**Given exercise:** Copy the data exactly from the line that contains "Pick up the" through the line that contains "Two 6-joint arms", keeping both end lines and leaving out everything else.

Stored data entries
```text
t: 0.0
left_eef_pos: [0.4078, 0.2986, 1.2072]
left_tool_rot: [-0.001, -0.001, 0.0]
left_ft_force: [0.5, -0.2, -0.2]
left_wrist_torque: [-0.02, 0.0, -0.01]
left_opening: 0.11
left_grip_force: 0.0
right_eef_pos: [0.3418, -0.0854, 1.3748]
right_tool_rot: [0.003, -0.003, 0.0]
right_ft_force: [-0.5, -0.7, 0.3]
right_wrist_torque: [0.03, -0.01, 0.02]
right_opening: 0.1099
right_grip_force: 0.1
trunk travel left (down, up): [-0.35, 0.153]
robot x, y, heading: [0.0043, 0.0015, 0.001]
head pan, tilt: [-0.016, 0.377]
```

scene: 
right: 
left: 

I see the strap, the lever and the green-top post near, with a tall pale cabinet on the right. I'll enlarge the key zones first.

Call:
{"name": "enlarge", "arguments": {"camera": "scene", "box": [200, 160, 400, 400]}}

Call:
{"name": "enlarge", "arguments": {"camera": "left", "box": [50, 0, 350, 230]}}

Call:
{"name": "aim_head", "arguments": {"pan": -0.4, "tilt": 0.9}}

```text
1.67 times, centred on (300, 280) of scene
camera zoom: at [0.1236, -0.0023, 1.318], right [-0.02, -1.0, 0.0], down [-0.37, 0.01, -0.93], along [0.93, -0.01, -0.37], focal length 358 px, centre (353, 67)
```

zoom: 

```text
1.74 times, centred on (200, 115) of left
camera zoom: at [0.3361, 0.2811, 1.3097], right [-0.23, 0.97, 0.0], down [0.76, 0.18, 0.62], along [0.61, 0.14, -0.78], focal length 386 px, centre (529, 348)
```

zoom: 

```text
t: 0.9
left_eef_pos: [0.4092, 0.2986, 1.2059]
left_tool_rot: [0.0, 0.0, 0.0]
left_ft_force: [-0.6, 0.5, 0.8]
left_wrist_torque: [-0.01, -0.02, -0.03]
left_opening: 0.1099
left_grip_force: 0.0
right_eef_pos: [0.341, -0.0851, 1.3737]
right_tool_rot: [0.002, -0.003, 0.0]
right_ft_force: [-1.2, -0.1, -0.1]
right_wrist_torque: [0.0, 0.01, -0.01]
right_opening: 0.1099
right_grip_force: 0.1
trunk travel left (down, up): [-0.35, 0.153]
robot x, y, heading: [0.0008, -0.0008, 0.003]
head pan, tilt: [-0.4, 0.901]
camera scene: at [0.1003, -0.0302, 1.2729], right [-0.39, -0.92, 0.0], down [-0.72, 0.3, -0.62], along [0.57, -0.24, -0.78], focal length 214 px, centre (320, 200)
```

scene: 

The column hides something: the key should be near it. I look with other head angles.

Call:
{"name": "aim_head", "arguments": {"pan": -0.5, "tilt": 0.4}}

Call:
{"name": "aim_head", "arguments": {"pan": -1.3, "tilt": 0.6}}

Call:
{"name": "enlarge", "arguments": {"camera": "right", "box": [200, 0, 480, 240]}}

--

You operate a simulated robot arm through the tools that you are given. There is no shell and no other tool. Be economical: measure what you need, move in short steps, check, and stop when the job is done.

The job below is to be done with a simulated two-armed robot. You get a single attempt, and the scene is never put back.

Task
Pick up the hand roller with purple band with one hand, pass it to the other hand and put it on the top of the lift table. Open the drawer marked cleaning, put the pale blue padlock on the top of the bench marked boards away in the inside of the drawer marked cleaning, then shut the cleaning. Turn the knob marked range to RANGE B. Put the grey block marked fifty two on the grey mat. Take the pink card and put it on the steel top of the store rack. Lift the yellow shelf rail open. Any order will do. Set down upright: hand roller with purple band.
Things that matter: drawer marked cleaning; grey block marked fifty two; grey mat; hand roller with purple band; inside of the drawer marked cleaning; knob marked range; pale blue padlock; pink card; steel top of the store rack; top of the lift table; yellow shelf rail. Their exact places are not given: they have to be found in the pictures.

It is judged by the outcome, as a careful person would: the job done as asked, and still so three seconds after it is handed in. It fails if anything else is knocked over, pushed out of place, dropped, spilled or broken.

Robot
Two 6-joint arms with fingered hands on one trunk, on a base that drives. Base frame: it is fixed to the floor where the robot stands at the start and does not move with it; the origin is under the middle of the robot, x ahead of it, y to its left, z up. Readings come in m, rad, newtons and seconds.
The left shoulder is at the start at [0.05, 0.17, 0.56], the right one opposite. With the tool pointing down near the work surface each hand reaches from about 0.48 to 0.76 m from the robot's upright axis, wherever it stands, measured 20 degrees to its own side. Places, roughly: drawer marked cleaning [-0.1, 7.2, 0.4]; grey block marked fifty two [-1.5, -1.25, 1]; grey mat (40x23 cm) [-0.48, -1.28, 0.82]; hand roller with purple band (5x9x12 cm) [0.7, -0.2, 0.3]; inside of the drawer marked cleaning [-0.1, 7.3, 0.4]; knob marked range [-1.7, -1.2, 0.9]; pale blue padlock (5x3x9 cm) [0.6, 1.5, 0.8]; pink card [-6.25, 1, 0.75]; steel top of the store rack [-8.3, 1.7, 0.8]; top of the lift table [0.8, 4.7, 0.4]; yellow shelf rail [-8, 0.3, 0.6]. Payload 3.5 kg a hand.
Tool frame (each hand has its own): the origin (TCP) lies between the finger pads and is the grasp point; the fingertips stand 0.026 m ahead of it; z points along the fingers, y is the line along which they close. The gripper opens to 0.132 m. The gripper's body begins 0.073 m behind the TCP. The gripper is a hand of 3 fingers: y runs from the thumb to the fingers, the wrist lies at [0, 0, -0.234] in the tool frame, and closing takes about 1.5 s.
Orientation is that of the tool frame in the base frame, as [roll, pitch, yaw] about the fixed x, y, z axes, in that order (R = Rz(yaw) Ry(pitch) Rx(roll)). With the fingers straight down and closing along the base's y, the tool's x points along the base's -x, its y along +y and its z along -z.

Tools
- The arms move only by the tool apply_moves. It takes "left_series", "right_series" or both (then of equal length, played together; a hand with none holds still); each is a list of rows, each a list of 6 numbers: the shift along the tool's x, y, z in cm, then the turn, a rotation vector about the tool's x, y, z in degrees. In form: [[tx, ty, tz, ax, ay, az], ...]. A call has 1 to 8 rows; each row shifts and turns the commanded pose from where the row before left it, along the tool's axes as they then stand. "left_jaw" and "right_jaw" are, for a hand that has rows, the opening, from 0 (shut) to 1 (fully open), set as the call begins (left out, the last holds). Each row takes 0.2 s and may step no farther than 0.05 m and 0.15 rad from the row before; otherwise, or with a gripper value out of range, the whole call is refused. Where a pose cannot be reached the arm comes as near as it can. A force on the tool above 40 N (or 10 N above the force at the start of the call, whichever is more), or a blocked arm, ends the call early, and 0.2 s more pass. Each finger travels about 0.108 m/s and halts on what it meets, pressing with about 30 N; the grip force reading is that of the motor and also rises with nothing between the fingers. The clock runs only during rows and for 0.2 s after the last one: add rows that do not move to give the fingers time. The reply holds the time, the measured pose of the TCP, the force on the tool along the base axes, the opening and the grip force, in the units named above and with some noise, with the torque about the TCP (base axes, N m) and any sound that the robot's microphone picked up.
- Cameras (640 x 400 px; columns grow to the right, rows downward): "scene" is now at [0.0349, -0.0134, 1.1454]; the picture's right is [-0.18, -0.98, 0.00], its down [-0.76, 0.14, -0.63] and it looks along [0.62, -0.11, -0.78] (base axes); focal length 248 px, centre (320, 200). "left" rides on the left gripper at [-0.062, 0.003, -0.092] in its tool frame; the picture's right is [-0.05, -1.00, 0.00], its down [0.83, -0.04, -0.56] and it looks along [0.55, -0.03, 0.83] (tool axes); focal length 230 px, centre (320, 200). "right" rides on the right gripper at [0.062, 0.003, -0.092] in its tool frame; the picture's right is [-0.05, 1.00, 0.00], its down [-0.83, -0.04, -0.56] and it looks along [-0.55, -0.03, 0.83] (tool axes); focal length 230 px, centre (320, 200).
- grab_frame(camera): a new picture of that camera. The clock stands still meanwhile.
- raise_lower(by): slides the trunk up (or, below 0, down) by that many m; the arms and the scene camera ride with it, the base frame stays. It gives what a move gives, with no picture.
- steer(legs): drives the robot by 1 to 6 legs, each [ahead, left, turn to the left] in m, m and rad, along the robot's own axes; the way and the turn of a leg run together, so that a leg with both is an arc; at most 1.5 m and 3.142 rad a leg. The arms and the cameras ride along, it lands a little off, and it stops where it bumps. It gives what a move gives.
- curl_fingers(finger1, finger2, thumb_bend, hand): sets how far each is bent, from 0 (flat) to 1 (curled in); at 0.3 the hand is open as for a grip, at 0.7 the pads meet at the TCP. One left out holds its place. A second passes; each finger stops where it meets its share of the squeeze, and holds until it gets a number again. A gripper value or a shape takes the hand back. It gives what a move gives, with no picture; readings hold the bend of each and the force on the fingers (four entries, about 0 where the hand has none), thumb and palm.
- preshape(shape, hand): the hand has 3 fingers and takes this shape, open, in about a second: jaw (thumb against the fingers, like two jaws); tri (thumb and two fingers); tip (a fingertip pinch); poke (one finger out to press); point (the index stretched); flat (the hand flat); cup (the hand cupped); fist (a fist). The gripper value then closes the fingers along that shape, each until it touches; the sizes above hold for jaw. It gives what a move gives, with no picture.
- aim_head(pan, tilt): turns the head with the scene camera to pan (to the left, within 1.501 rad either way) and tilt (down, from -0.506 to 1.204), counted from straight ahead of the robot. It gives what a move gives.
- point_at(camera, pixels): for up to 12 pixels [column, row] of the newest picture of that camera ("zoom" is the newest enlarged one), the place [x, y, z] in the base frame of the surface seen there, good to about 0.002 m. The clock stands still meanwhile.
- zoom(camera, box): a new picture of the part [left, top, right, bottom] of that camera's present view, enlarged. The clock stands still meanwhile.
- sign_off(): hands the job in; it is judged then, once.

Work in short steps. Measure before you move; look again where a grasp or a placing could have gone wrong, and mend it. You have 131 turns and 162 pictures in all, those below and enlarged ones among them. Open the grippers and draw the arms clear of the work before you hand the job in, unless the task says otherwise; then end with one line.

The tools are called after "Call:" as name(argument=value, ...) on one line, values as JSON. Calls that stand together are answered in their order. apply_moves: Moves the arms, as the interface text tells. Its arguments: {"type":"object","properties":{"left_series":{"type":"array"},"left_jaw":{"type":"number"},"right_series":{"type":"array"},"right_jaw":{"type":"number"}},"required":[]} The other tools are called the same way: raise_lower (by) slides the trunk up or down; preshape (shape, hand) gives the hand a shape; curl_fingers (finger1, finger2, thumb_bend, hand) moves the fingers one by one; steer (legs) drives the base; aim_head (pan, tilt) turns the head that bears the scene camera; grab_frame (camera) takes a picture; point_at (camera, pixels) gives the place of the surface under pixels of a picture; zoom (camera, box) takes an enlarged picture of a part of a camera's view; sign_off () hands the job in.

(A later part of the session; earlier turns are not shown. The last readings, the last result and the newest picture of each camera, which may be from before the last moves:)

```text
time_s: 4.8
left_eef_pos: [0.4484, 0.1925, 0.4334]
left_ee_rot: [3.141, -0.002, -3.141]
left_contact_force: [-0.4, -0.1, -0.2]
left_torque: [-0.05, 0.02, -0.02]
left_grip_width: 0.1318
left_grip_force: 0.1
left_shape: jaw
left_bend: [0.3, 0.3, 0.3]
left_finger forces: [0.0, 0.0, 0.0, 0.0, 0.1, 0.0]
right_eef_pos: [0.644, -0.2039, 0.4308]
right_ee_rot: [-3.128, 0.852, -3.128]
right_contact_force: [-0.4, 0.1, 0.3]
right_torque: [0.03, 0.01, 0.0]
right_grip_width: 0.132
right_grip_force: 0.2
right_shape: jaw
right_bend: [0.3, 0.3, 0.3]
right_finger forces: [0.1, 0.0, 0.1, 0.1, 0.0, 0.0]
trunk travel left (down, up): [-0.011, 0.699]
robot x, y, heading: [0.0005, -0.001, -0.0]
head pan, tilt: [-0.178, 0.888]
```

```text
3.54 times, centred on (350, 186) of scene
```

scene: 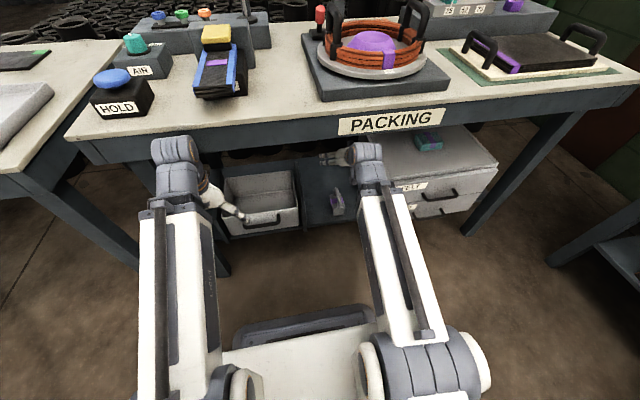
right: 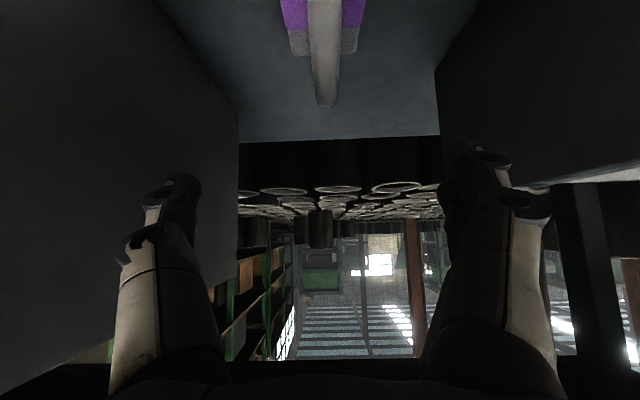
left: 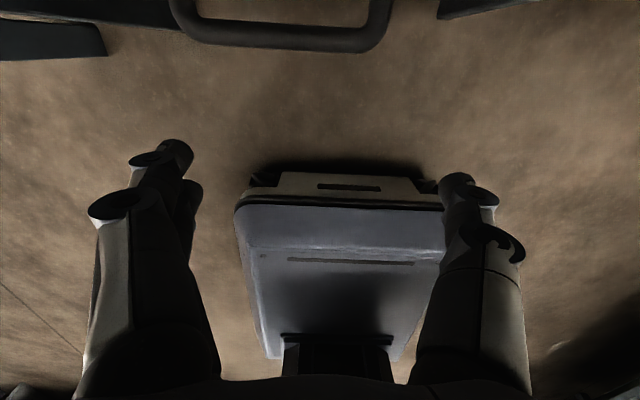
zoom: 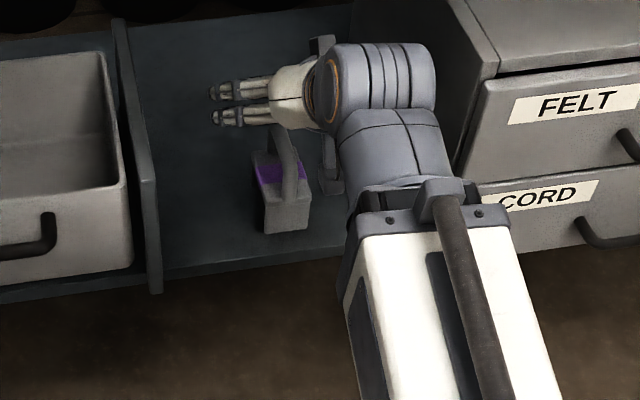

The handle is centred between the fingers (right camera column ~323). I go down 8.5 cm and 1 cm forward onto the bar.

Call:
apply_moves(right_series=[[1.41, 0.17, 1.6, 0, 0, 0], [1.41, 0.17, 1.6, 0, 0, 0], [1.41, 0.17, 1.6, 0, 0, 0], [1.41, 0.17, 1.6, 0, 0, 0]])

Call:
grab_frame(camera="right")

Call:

...

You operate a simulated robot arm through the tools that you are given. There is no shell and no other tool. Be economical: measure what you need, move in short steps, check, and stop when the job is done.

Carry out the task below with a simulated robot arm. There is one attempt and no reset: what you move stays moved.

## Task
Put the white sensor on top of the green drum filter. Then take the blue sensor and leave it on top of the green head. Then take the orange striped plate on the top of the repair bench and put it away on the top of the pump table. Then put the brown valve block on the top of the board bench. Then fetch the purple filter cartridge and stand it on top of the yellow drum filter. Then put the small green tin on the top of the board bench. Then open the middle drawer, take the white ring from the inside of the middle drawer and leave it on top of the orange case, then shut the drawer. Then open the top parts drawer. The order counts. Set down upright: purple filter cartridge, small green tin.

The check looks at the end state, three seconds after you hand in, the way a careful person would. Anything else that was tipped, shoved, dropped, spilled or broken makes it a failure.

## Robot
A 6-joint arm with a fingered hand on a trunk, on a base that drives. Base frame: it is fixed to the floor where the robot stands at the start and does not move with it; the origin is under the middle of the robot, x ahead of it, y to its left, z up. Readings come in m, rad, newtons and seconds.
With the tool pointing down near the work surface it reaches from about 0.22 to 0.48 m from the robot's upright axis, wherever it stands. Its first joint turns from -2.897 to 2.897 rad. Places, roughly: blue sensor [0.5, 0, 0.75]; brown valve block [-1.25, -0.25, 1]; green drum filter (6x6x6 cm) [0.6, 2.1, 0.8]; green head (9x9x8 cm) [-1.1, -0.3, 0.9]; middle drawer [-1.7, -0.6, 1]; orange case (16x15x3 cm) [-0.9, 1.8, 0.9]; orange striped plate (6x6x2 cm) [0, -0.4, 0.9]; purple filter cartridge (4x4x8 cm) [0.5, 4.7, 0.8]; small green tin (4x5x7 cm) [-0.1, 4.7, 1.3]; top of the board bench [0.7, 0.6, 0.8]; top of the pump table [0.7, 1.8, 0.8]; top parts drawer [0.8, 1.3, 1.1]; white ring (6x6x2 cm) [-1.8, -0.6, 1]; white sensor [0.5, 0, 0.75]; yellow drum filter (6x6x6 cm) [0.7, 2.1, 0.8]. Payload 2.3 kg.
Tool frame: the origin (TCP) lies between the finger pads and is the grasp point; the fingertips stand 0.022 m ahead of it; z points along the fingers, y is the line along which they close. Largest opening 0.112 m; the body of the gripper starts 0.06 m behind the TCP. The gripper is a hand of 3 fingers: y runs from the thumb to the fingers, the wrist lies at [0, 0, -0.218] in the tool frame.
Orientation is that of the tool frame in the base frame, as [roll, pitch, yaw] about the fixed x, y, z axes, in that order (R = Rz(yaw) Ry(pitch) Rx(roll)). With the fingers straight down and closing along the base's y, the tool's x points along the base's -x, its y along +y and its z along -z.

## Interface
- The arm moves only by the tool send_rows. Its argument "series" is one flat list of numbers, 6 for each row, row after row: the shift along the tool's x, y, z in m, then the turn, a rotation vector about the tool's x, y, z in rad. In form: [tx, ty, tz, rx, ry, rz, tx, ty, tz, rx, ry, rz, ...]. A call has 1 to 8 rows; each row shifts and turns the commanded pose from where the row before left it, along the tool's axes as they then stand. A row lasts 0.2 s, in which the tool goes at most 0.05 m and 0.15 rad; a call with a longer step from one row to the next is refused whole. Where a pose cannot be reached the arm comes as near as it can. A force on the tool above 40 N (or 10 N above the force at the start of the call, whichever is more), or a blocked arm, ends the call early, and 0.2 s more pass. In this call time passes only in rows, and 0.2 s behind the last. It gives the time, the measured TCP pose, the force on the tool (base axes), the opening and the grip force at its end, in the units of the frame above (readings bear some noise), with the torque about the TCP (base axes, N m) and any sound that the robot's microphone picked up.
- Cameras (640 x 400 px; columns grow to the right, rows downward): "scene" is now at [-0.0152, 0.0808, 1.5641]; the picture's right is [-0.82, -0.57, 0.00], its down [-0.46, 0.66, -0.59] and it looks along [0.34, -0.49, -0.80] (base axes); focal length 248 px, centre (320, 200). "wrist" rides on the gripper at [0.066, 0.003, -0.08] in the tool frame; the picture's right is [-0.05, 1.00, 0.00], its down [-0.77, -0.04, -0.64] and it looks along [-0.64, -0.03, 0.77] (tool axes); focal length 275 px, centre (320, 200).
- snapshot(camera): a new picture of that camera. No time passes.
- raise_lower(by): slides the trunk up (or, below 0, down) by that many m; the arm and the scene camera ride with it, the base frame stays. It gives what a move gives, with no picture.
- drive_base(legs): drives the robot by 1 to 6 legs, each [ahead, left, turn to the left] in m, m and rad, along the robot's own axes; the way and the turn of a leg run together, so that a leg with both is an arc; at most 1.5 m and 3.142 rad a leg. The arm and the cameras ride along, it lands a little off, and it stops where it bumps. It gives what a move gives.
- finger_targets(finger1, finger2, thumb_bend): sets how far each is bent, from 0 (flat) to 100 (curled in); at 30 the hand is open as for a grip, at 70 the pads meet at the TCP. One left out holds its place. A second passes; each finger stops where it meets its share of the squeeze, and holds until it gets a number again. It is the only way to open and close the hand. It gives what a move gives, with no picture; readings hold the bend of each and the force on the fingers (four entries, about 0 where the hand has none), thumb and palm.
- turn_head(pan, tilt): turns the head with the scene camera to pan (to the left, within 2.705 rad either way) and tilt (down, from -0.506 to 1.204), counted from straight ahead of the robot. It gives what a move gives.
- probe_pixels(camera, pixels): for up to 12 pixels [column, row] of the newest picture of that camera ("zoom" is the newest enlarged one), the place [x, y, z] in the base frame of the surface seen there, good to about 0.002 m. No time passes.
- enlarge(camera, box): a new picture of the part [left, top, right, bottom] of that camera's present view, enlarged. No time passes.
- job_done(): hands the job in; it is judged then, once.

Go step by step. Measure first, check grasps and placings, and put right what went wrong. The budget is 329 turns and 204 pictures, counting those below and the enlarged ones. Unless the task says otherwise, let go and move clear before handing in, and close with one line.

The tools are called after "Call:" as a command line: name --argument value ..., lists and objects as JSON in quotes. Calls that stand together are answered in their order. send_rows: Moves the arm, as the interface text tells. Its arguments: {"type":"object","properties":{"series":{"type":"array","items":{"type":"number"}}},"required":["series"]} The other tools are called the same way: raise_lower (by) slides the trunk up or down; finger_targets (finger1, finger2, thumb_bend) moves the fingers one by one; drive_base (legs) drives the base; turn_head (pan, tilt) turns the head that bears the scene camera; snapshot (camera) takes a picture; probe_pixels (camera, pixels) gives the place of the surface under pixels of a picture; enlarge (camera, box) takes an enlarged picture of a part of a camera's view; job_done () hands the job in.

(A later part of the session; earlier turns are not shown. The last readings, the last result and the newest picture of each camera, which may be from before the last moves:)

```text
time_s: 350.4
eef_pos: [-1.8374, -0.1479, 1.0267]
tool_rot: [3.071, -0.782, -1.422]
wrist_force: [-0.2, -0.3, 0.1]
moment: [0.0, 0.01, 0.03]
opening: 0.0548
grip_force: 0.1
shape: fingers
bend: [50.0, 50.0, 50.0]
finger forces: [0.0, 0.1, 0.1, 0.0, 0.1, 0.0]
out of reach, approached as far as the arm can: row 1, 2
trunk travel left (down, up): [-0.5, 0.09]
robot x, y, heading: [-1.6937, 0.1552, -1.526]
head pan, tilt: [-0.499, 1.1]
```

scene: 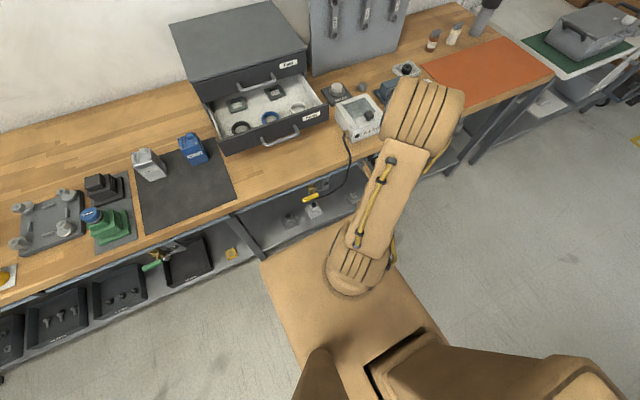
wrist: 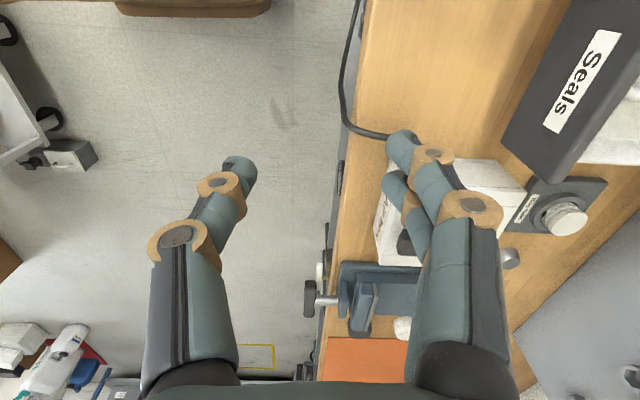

**Exercise response:**
Pick up the hand roller with purple band with one hand, pass it to the other hand and put it on the top of the lift table. Open the drawer marked cleaning, put the pale blue padlock on the top of the bench marked boards away in the inside of the drawer marked cleaning, then shut the cleaning. Turn the knob marked range to RANGE B. Put the grey block marked fifty two on the grey mat. Take the pink card and put it on the steel top of the store rack. Lift the yellow shelf rail open. Any order will do. Set down upright: hand roller with purple band.
Things that matter: drawer marked cleaning; grey block marked fifty two; grey mat; hand roller with purple band; inside of the drawer marked cleaning; knob marked range; pale blue padlock; pink card; steel top of the store rack; top of the lift table; yellow shelf rail. Their exact places are not given: they have to be found in the pictures.

It is judged by the outcome, as a careful person would: the job done as asked, and still so three seconds after it is handed in. It fails if anything else is knocked over, pushed out of place, dropped, spilled or broken.

Robot
Two 6-joint arms with fingered hands on one trunk, on a base that drives. Base frame: it is fixed to the floor where the robot stands at the start and does not move with it; the origin is under the middle of the robot, x ahead of it, y to its left, z up. Readings come in m, rad, newtons and seconds.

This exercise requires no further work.